Tasks for this exercise →
1 > Transcribe the text segment beginning at "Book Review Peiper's". Stop after "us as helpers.".
2 > Take up the text segment again after its last words.
══ Text segment ══
Book Review Peiper's War - The Wartime Years of SS Leader Jochen Peiper 1941-44 by Danny S. Parker

Discussion in 'Books, Films, TV, Radio' started by Jonathan Ball, Apr 28, 2020.

  1. Jonathan Ball

    Jonathan Ball It's a way of life.

    Our reputation precedes us as a wave of terror and is one of our best weapons. Even old Genghis Khan would gladly have hired us as helpers.

    So wrote Jochen Peiper on 24 March 1943. Peiper’s War though is much more than a study of just one man and in it Danny Parker has followed in the bloodstained tracks of the Leibstandarte SS Adolf Hitler across the Soviet Union, France, Italy and Belgium, from Kharkov to Normandy and from frozen foxholes to the finest of châteaux.

    Make no mistake though, this no hagiography to the SS. Prefixes abound. ’Pigheaded’ (Theodore Eicke), ‘Hyper-arrogant’ (Max Wünsche) being just two of many examples.

    The fighting in the Soviet Union across the seemingly never ending Steppe was bitter, uncompromising and brutal. Peiper’s Division, Leibstandarte SS Adolf Hitler were right in the midst of it. The Russians, no matter how many had been killed always came on in the words of one SS soldier “like water out of a pipe”. In Parker’s words ‘it was in the Russian war that everything always seemed to be burning with the advance ever eastwards accompanied by the oily smell of conquest’. The winter of 1941 saw Peiper on the shores of the Black Sea near Rostov. Temperatures dropped to -45° and life consisted of staying huddled in frozen foxholes. They were more fortunate than others in that early in 1942 the LSSAH were sent westwards to France to re-organise and receive the armour which would transform the Division.

    Peiper was promoted to command III Battalion of SS Regiment 2 on the recommendation of the Division’s Commander, Theodor Wisch. The Battalion was issued with Half-tracks and the rumour was they’d be sent to North Africa. Instead, in light of a Soviet Offensive it was to Kharkov they went in November 1942 and a return to the frozen Steppe. Peiper and his men fitted Blowtorches to the Half-tracks and with these crude Flamethrowers revelled in the nickname of the ‘Blowtorch Battalion’. The fighting they took part in was brutal to the extreme. After one engagement Peiper reported four T-34’s destroyed and six hundred enemy dead. Only five prisoners were taken. The inference from Parker is clear in Peiper’s methods of fighting the war in writing ‘If one saw a smudge of smoke or blossom of flame on the snow-packed Russian horizon, there was but one conclusion: there is Peiper’. The oral order, always oral never written, was clear. Villages were to be burned. The fires usually started when the shooting had stopped.
═══
══ Material ══
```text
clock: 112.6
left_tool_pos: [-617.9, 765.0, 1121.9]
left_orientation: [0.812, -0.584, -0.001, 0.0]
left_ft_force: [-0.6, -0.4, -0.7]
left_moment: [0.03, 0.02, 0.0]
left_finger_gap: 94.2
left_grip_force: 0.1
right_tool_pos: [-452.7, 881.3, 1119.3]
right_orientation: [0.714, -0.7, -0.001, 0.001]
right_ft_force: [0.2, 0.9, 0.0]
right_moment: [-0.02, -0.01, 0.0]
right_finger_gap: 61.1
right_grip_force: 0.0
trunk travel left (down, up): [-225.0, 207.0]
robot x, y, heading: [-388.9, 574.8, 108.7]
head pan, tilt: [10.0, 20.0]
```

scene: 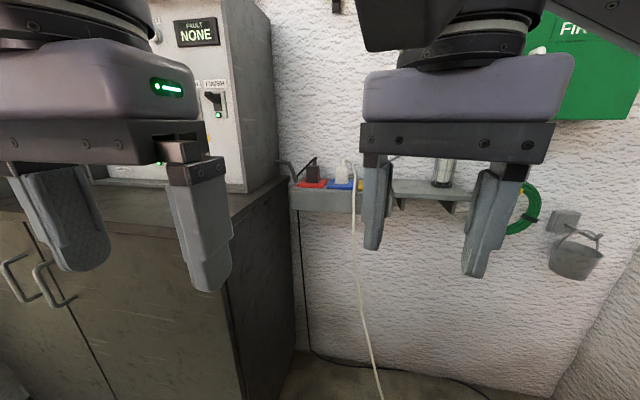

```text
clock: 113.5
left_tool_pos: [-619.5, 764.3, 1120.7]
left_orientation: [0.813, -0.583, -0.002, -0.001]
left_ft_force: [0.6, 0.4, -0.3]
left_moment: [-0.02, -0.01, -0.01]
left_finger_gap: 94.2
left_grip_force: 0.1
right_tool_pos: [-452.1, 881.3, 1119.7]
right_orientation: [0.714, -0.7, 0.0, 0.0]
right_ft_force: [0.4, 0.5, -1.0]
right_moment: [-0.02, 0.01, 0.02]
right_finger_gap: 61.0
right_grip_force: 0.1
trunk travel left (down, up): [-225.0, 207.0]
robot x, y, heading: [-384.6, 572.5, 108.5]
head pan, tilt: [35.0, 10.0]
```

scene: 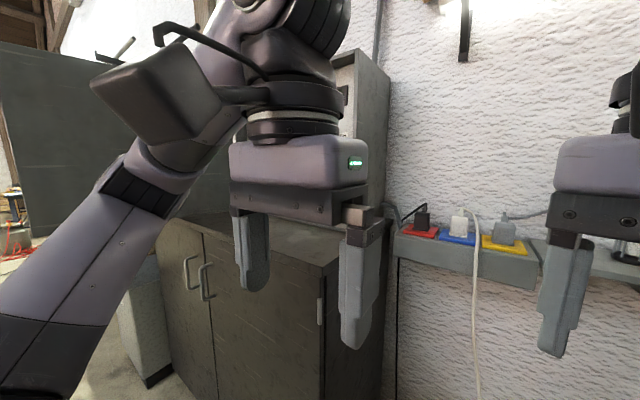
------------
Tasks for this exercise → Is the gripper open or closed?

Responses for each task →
═══
Responses for each task →
1 >
Book Review Peiper's War - The Wartime Years of SS Leader Jochen Peiper 1941-44 by Danny S. Parker

Discussion in 'Books, Films, TV, Radio' started by Jonathan Ball, Apr 28, 2020.

  1. Jonathan Ball

    Jonathan Ball It's a way of life.

    Our reputation precedes us as a wave of terror and is one of our best weapons. Even old Genghis Khan would gladly have hired us as helpers.

2 >
    Then came Zitadelle and the titanic clash of arms it entailed. Parker gives a full and captivating account of the battle as one of swirling clashes in the dust in which each side believed it was bleeding the other white. For every German tank knocked out the Soviets lost six and yet it was seen as a failure. The difference being Stalin could afford the losses and Hitler couldn’t. It was the very definition of war by attrition and the Germans were losing and those at the front knew it.

    Again, the LSSAH were taken out of the line and this time the destination was Italy. The Division pitched up south of Milan in the summer of 1943 and the difference from the east couldn’t have been starker. For the SS it was seen as an ‘armed holiday’. However, the behaviour of these ‘holiday makers’ was pretty much business as usual. In an incident with Partisans, two SS men were kidnapped. The response was with the usual depressing brutality. The town of Boves was burned and 24 of those inhabitants who couldn’t flee were shot with casual indifference.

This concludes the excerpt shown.